The predictably dismal performance of the healthcare.gov rollout
reminded me today of some other computing revolutions that I was once a
part of. Way back in 1984, my first ship was the Middle East Force
flagship, USS LASALLE. When I reported aboard in March it had a total of
one computer. (We don't know what was in SSES, do we? No. No we don't.) It left the ship and Bahrain on the C5 I
arrived on after a little mishap with some coke and an Operations
Specialist in the Combat Information Center. Six months later it was
returned and locked up. It was pre-JOTS-In-A-Box but I have no idea what
it was used for because it was secret. Right about then, the Chief
Engineer returned from leave with a brand new Commodore 64 computer. The
only real computer on the ship. It didn't contribute much to the war
effort.
There were other significant computing milestones in my navy. Remind me to tell you about them sometime. My next major entanglement with navy computing happened a year after I reported aboard Space and Naval Warfare Systems Command when the Navy and EDS rolled out the Navy Marine Corps Internet. It was an unqualified disaster that took YEARS to resolve. From:
DTIC.
Abstract : In October of 2000, the Navy's leadership entered a
multi-billion dollar IT service contract with a private company to build
and maintain the Navy-Marine Corps Intranet (NMCI). The hope was to
have the new intranet fully operational in just two years, but the
program encountered so many difficulties that, almost six years later,
the initial implementation process is still underway. Aside from the
unexpectedly high number of applications that needed to be migrated to
the new network and the repeated attacks by members of Congress and
other government agencies, by far the largest obstacle to NMCI s success
has been the end users resistance to change. The Navy s leaders
underestimated the significant cultural change brought on by the
implementation of NMCI, and as a result, they were not adequately
prepared to deal with the negative user response. After providing a
historical account on how NMCI was conceived, planned and delivered,
this thesis goes deeper into NMCI s implementation process by recounting
the experiences of those who used NMCI at the site level. Once the
history and site case study are presented, this thesis ties in the theme
of change to show how proper communication can facilitate the success
of future transformation initiatives.
The gory bits are in the thesis which is
here.
What happened is spelled out very well in Mr. Taylor's Thesis. A "good idea" was had at the very top by profoundly important people who directed their minions to find a loophole in the Acquisition Rules that would allow the Navy to do an end-run around ALL of Congress and implement the little SIX BILLION dollar contract without troubling the Congress. That was profoundly stupid.

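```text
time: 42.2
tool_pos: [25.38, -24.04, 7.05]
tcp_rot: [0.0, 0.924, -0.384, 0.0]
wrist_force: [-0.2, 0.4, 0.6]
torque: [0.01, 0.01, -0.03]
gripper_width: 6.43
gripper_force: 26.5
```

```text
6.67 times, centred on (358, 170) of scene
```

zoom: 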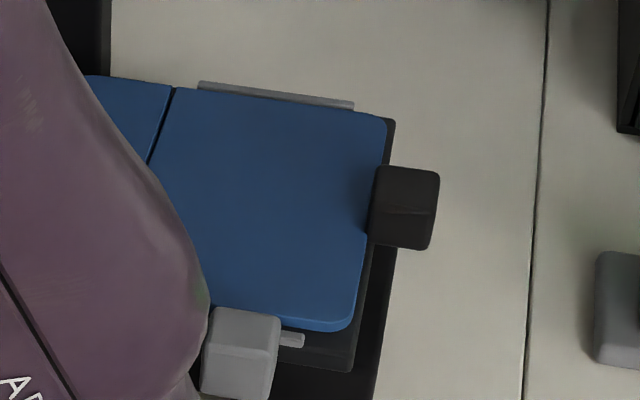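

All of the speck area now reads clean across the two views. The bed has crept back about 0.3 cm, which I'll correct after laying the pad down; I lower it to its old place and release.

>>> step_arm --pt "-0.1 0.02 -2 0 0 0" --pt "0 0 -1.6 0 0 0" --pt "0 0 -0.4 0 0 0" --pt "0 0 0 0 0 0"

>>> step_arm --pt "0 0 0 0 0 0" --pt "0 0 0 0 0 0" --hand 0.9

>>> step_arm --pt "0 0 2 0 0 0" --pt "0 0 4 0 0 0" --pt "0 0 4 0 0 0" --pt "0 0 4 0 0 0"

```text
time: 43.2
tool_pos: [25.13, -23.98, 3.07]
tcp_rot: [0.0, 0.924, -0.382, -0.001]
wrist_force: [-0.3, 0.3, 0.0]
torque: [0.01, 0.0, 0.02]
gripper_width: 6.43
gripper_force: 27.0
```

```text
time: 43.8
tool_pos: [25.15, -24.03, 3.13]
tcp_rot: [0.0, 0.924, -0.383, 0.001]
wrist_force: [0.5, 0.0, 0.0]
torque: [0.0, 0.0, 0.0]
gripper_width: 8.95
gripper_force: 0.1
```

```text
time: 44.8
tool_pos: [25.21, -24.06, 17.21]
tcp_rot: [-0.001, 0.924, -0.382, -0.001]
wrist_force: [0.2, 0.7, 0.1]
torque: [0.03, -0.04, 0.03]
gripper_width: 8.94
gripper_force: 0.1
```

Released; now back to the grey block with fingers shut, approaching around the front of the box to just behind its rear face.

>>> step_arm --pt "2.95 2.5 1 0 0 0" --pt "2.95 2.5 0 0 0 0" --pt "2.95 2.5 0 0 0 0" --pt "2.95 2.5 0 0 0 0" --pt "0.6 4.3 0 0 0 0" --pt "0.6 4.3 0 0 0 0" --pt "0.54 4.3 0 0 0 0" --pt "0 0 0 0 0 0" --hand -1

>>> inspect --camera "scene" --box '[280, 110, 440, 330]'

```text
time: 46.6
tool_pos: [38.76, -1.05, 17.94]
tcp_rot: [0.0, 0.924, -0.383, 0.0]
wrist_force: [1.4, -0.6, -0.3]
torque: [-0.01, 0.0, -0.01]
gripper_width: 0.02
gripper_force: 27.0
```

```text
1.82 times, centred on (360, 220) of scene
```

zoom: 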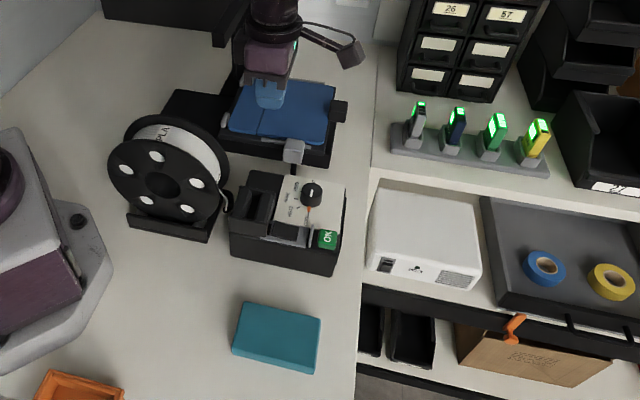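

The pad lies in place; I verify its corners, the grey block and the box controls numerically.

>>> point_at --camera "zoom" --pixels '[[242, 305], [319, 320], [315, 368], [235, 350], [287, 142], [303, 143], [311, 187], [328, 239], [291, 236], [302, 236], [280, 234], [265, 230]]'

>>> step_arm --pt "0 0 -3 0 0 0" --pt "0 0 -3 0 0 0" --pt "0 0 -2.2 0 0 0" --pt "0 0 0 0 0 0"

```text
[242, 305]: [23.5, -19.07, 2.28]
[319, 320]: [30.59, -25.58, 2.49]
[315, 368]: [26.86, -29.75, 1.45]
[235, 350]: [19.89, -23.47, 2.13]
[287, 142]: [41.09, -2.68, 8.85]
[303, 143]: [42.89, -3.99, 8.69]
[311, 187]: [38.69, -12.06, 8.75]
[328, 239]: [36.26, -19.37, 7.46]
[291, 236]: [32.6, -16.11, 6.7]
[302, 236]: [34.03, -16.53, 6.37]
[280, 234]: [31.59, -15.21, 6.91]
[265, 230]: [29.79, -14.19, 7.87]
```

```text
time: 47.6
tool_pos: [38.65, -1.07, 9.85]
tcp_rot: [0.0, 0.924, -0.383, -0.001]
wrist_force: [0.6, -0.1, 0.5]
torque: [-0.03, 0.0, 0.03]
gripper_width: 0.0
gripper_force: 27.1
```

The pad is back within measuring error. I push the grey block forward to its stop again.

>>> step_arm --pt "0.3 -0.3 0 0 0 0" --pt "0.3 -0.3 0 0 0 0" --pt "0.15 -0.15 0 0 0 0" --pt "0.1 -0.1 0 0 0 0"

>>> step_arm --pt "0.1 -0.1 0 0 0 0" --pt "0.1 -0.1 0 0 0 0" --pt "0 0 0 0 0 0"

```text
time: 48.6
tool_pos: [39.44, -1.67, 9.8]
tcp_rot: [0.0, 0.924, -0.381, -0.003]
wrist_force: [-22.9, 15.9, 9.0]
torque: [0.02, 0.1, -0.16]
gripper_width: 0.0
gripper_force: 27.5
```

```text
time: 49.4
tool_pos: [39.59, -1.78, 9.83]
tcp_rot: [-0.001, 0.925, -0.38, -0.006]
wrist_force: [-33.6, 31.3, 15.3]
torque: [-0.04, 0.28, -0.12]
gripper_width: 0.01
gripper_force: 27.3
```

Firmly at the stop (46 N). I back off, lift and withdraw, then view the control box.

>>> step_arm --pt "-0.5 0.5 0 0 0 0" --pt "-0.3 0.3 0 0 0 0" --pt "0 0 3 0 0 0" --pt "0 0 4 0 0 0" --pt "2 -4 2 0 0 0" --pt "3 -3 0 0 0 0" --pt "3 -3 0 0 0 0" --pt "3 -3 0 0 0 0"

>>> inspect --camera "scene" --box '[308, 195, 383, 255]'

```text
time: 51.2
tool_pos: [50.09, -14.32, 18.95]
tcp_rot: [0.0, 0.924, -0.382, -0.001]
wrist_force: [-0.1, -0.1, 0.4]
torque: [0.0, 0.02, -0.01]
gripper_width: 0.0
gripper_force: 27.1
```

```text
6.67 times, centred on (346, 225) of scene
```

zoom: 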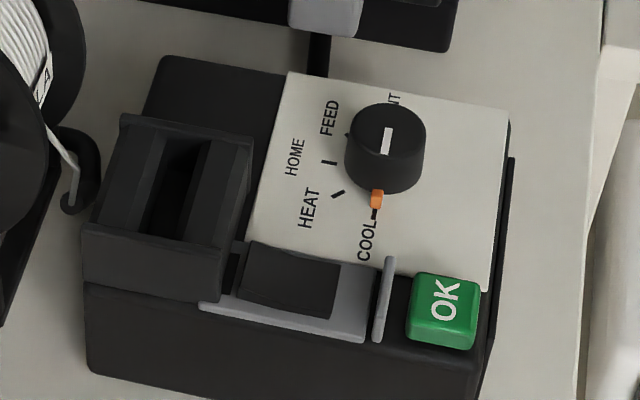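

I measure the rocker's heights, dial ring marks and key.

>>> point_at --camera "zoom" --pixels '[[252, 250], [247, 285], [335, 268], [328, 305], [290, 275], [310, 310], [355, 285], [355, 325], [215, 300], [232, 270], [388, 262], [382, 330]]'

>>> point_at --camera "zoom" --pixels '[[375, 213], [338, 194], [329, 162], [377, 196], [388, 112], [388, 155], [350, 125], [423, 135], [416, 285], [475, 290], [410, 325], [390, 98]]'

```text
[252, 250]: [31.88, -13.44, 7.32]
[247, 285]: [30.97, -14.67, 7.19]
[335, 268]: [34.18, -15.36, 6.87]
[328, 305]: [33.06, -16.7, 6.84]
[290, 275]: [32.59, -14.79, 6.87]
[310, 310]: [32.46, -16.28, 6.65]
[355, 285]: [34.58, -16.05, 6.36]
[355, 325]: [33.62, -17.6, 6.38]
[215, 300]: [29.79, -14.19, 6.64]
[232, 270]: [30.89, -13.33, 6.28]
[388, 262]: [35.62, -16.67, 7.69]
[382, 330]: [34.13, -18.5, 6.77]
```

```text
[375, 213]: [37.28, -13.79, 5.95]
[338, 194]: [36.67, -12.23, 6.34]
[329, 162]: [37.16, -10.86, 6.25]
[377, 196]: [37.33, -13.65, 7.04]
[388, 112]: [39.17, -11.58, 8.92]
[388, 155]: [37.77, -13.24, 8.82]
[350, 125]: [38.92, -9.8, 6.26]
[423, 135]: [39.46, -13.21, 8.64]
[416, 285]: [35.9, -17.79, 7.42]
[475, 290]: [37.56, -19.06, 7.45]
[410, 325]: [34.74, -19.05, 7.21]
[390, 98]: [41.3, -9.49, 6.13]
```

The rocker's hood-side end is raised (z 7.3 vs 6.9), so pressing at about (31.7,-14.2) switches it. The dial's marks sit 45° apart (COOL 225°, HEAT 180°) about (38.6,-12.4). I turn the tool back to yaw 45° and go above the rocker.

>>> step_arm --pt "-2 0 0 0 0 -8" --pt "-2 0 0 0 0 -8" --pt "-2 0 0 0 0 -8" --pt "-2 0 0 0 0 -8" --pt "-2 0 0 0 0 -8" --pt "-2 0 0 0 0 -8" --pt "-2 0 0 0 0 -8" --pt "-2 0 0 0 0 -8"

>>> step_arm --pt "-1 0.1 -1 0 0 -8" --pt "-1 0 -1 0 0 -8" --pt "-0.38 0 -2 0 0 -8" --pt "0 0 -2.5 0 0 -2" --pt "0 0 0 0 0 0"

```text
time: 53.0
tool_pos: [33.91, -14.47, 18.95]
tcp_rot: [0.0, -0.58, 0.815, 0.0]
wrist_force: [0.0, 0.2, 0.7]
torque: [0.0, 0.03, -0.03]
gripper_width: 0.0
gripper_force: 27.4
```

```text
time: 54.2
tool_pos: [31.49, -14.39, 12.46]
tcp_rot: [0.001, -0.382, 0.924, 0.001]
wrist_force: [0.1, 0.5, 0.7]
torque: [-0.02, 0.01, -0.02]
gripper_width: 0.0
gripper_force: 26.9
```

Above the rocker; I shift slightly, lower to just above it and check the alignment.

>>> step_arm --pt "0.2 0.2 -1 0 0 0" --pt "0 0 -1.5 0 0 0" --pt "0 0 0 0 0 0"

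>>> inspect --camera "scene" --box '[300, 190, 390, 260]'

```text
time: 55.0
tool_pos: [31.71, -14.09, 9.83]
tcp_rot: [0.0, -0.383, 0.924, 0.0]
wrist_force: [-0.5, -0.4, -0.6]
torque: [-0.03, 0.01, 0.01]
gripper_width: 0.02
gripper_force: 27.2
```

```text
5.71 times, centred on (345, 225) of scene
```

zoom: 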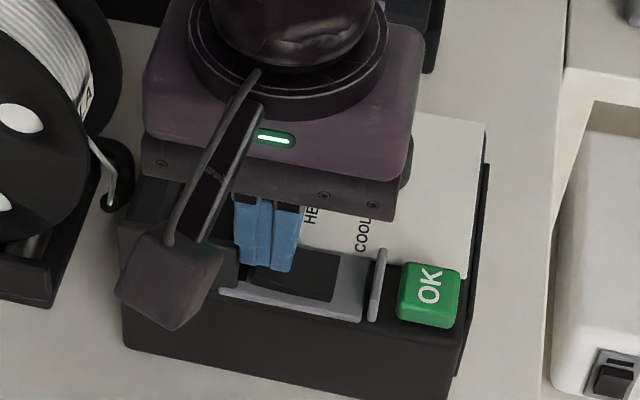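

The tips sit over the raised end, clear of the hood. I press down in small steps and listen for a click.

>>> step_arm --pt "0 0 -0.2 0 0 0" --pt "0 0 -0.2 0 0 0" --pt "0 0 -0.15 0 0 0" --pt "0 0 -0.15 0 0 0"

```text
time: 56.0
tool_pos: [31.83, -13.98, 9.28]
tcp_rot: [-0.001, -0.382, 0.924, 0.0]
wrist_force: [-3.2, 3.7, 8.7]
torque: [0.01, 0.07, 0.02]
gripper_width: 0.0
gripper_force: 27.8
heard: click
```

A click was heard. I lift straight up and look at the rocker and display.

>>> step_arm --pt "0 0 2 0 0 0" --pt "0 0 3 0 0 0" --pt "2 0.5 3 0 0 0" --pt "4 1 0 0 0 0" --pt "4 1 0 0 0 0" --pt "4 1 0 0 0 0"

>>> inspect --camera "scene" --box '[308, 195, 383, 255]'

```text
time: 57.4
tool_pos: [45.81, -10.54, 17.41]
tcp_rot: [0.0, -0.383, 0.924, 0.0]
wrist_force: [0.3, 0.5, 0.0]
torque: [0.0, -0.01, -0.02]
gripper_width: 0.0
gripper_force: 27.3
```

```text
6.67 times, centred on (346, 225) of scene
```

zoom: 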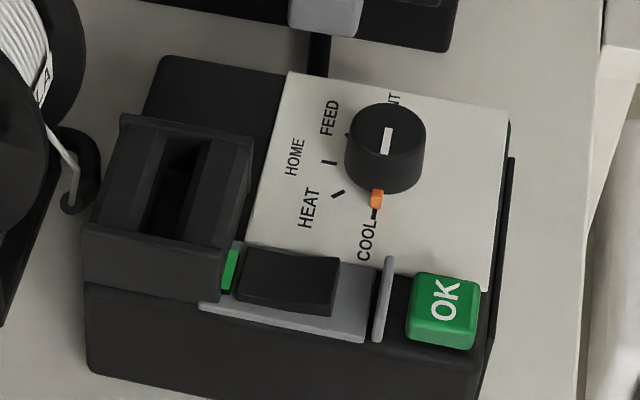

Then they grossly underestimated just how much the navy relied on computers and applications unheard of within the Beltway.
Then they really screwed up and chose what they called a "disadvantaged" navy facility and the very heartbeat of the Navy's Command, Control, Communications, Computers, Intelligence Surveillance and Reconnaissance (C4ISR) as the first two sites to implement the initial roll out of NMCI. Guess how the people that work at the core of C4ISR felt at being totally excluded and left out of the loop on designing, building and installing the biggest thing in navy computers since POLARIS? And the profoundly important people thought that using them as fodder and unheralded minor guinea pigs in the network catastrophe was a "good idea."
The NMCI took up to an hour to log onto and up to an hour to log off. A lot of the time it didn't log me off and I just turned off the machine. We all did. We started to complain and found ourselves promptly labeled as resistant to change and unwilling to change our ways. It was no use pointing out that our work required access to working computers and the network and if change was necessary couldn't we wait until after EMP took the whole thing down worldwide before we re-adapted to working in the 19th century?
The profoundly important people decided that the time and dollars spent qualifying and approving all the myriad applications that people used to do the work was too burdensome and so they just took an axe to whole swathes of programs. They axed a lot of purely Navy programs. Obviously, they quickly paid through the nose to buy newer better and NMCI compliant software from contractors who got serious friction burns on their palms from rubbing their hands together in glee.
The process was so fiendishly complex (and made even more so in every way by the gracious researchers, scientists, technicians and programmers) at Space and Naval Warfare Systems Center San Diego, that the profoundly important ones decided, after a year or two of open warfare, to permit the SSC people to have an exemption from NMCI and retain their own networks, computers, servers, etc.
When I look back and compare the implementation of NMCI with the
implementation of Obamacare I am surprised by how they both managed every
pie.
"And then Epaminondas was careful how he stepped on those pies!
He stepped - right - in - the - middle - of - every - one."